TEXT SECTION

Last night was the first meeting between the Raptors (who now have Jermaine O'Neal) and the Pacers (who now have T.J. Ford, Rasho and Hibbert). O'Neal sucked but it doesn't compare to the ultimate suck job that Ford displayed on the court. Ford had four points and four assists. (Here he is pictured pointing at his stat line while providing an maniacal laugh at Larry Bird) Ugh. Remember the good ole' days when Ford came so close to nabbing three straight triple-doubles. Oh you don't? That's probably because it happened at the beginning of the season before the Pacers had strangled the life out of its team because its point guard's headband isn't letting enough blood to his ill-formed head.

Whatever. I'm over it. No I'm not. Where the hell is Mike Dunleavy and can Bird get a real effin doctor on this team to cure the bastard. I mean Magic Johnson had freakin AIDS and he was back on the court playing that summer in the 1992 Olympics. You gotta Man Up Mikey.

Ok, I feel better...on to the links...

Look Ma, I can read a photo!
Because Joel hasn't updated his blog in a month (agast!) , I was going to put one of his photos from Sportshooter on here (the one of the coach glaring down his bench is tremendous) to help his fans out a little bit. But of course the photography site doesn't let you save photos b/c people might actually want to save photos they like and that's not good for anybody. So here's the damn link.

2 minutes...2-ah
Well the 08-09 Pacers (see above) have kinda fallen off of the pace of the 93-94 Pacer sqaud that made it to the Eastern Conference Finals. That team ran off five wins in six games in the middle of December to have a record of 10-11. This year's team is currently sitting 13th in the East with a 7-14 record. But there's good news people. The 93-94 team went a wall and skidded into January losing six of seven games. Those Pacers were 11-17 at the beginning of January. So you're telling me there's a chance.

Hello Mr. Radio
The new cover of GQ...enjoy

My Sox are White
I just wanted to make sure that you saw yer boi getting ripped by his coach this week.

Info for Bo
I really thought that the new CEO of Dunkin was gonna be you. I figured you knew about it all along and this whole "financial aid" and "quitting dunkin only to be rehired" thing was just some sick joke and that really you were leading one of the only companies not firing 90 percent of their employees. But apparently that is not the case. But Nigel says he's taking Dunkin to the next level and I assume that you'll be meeting him there.

You tube...no, you're a tube
Have to give a shoutout to the sister of this blogger for finding this gem of a scene from a Pinky and the Brain episode. If Pinky and the Brain or Animaniacs weren't apart of your childhood then give yourself a Christmas miracle and make it a part of your life right now starting with this tremendous nod to the Beatles. Yoyo Nono actually sounds better than Yoko's real singing. Enjoy.

DATASET EXCERPT
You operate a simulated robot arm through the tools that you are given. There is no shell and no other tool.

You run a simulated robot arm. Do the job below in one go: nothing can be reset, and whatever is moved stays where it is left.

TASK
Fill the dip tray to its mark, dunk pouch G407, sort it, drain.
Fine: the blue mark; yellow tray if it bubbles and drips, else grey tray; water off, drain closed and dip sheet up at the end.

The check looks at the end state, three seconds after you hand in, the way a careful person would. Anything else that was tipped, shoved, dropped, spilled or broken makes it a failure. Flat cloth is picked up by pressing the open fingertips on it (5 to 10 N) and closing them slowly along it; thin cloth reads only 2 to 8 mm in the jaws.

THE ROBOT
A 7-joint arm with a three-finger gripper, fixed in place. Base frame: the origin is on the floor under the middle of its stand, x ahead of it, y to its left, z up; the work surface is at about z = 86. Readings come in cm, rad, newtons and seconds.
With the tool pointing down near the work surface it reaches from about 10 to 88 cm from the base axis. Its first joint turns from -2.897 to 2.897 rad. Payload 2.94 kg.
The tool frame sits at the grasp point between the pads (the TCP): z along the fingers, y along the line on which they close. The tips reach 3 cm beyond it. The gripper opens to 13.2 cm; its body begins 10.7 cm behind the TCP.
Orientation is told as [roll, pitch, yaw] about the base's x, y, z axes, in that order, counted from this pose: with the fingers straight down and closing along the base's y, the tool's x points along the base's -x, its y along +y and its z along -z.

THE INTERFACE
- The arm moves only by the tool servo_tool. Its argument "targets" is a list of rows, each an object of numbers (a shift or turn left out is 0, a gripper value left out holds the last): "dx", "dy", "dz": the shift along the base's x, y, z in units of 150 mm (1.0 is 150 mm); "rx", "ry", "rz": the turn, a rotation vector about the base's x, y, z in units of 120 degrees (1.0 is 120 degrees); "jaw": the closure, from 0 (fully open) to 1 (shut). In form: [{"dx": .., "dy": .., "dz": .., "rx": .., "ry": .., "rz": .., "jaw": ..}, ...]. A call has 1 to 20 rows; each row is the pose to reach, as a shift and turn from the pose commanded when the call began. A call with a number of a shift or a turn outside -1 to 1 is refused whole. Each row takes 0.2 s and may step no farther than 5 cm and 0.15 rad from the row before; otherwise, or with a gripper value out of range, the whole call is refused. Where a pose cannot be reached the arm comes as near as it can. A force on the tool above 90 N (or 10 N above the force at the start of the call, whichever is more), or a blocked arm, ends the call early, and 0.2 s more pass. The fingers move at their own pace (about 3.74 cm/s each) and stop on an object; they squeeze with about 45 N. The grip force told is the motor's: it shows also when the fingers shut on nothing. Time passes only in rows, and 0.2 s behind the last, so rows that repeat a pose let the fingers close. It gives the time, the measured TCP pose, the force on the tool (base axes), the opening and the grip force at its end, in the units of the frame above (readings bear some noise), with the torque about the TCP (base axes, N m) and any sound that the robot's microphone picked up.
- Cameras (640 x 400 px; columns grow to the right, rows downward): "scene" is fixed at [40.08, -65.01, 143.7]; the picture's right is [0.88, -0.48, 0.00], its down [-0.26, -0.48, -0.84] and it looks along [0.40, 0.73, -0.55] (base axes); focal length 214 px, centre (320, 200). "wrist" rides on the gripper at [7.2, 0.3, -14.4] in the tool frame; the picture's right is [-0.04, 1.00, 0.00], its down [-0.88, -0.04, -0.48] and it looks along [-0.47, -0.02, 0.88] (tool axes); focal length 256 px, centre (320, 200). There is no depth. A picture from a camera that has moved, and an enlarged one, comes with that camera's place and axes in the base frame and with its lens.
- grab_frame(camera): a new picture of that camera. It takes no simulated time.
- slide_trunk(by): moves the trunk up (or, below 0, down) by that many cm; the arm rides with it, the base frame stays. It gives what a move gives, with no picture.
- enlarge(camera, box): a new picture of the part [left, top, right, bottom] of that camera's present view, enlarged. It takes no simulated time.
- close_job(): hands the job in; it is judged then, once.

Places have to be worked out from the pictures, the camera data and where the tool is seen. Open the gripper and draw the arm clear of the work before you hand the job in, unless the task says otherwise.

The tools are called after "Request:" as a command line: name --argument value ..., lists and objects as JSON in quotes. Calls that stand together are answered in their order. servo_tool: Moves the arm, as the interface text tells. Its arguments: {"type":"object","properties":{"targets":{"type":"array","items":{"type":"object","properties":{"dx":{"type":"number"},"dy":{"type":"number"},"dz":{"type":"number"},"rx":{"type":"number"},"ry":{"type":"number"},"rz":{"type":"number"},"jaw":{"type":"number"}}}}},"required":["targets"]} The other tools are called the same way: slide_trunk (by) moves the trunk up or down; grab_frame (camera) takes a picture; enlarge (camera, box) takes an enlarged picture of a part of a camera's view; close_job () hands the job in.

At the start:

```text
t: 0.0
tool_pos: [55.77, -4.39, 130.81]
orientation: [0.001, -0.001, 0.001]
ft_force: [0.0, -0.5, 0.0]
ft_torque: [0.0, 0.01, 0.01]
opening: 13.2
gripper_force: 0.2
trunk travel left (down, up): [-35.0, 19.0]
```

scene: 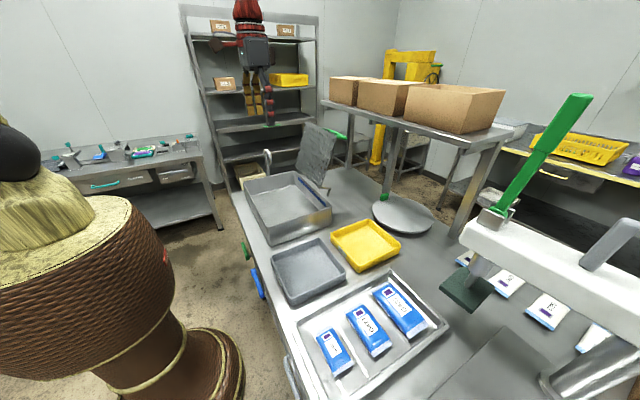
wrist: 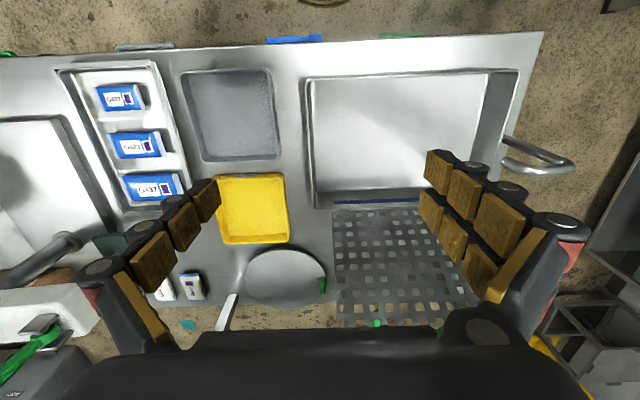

WHAT IS ASKED
1) Take the text section and repeat only what runs from "Hello Mr. Radio" through "meeting him there.".
2) How does the text section go on? Write the next part.

ANSWERS TO THE EXERCISES
1)
Hello Mr. Radio
The new cover of GQ...enjoy

My Sox are White
I just wanted to make sure that you saw yer boi getting ripped by his coach this week.

Info for Bo
I really thought that the new CEO of Dunkin was gonna be you. I figured you knew about it all along and this whole "financial aid" and "quitting dunkin only to be rehired" thing was just some sick joke and that really you were leading one of the only companies not firing 90 percent of their employees. But apparently that is not the case. But Nigel says he's taking Dunkin to the next level and I assume that you'll be meeting him there.

2)
December 5, 2008

Explain this to me like I'm an 8 year old

Last night's The Office episode was an instant classic. The episodes this season have been great, but only a couple of been hilariously funny from start-to-finish and this one took the cake. You had the best characters getting the most airtime (Michael, Jim, Dwight and Andy) and anytime that Schrute Farms is used as a set background, you know you're in for a good time. After watching four times since last night I figured I should share the episode for all the minions who read this blog (all 2.5 billion of you).

(Note: I hate embedding Hulu videos on here cuz it royally screws up the beautiful symmetry of this blog, so here's the link to the video)

December 3, 2008

2 minutes...2-ah

Like you didn't expect this. Well the Pacers are now 2-0 against teams that played in the NBA Finals last season (that'd be Boston and the Lakers for you not in the know). We're not gonna talk about their record against other teams, so let's just focus on last night's win over the Lakers. I'm trying not to think about how awesome a win at Boston would be tonight, so we're not going to talk about this either.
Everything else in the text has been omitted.